-- EXERCISE AIM --
Lines containing the string "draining" are to be counted; report the total by itself.
- - -
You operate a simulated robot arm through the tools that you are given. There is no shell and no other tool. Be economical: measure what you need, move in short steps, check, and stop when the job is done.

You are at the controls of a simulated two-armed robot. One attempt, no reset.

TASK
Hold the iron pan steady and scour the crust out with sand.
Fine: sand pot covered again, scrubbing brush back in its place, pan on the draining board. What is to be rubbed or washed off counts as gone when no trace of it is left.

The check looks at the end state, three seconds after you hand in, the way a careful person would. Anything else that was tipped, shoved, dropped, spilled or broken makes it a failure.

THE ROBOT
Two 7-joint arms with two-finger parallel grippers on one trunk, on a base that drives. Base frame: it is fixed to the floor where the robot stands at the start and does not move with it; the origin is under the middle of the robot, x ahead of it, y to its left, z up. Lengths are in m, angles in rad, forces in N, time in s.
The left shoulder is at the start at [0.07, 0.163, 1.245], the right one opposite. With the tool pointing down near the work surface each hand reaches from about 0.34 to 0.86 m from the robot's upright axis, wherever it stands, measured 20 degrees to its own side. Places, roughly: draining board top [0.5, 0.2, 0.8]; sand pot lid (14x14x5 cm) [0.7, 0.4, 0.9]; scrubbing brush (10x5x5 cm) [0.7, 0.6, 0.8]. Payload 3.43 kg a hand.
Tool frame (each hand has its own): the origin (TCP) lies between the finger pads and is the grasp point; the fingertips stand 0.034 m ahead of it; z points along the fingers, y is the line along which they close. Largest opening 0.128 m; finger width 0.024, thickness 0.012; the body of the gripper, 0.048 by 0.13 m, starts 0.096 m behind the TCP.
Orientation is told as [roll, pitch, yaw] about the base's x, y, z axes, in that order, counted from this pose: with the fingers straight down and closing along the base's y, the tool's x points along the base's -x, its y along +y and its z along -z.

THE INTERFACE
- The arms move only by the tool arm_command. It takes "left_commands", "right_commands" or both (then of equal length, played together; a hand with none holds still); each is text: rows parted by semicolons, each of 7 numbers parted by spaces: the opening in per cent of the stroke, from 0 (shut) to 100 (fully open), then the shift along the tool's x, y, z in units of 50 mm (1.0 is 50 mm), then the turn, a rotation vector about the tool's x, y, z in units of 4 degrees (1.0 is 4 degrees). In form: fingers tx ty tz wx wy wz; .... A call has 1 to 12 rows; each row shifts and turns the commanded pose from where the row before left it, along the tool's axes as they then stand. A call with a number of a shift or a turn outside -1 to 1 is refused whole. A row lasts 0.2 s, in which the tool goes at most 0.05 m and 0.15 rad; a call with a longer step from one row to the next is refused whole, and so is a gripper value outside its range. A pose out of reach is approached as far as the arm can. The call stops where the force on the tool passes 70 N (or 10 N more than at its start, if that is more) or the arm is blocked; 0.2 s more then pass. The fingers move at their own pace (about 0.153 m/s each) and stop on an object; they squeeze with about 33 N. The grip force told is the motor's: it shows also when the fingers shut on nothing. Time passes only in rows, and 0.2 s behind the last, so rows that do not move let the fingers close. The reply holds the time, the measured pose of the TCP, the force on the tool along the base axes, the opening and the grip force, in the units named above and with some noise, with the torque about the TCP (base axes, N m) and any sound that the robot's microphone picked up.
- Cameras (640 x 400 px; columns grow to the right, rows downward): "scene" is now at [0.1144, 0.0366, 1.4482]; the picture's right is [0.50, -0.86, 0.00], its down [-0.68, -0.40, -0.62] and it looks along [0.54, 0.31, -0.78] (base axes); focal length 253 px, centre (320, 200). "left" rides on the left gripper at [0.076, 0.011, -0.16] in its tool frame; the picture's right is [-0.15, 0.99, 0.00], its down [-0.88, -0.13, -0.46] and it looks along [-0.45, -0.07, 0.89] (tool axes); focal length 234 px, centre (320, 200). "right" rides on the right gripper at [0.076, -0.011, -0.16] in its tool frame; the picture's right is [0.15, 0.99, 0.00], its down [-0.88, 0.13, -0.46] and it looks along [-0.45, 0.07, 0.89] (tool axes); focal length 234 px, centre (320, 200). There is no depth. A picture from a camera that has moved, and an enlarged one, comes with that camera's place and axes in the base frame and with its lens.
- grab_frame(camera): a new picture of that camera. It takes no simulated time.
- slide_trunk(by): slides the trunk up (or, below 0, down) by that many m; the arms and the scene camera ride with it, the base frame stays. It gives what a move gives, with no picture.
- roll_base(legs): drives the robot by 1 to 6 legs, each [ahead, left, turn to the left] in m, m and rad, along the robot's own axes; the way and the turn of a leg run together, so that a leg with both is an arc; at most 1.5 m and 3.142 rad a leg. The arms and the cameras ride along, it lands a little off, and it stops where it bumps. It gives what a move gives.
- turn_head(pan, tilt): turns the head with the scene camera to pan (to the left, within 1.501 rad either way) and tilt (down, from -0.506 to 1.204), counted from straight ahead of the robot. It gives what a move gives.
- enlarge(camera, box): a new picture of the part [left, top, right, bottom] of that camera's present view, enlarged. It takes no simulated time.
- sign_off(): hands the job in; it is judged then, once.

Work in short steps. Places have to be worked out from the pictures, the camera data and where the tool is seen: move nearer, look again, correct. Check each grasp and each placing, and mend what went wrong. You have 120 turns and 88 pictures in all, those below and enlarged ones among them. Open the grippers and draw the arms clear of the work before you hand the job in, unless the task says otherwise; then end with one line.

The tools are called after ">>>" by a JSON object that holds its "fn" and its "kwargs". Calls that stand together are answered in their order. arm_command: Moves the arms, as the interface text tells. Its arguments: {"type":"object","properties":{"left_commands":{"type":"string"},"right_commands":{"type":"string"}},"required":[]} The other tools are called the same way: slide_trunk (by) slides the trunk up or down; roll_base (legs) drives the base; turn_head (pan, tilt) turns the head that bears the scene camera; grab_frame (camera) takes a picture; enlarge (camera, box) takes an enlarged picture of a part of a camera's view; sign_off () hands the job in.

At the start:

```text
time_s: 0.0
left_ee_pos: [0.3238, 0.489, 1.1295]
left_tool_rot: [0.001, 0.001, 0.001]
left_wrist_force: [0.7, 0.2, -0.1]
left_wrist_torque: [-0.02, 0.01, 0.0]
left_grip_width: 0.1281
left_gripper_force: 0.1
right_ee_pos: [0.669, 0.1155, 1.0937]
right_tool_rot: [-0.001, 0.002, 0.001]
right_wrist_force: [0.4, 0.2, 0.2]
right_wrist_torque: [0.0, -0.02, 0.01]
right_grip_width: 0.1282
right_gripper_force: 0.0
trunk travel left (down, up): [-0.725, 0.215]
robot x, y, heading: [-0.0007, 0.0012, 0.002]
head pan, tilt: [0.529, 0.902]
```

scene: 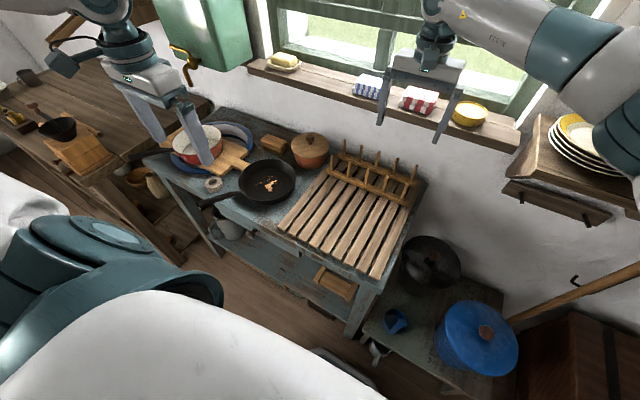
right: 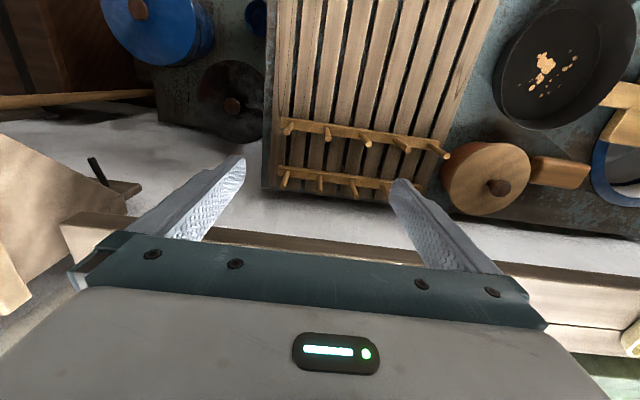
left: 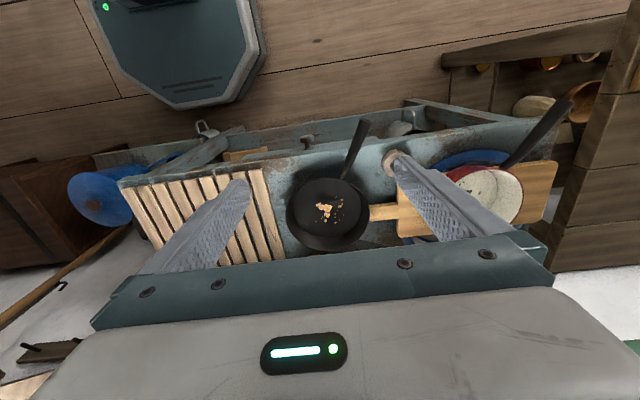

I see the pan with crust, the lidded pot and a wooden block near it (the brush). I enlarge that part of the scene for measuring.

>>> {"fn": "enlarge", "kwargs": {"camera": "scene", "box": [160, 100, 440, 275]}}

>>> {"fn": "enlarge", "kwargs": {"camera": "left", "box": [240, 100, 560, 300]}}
- - -
-- SOLUTION FOR THIS EXERCISE --
2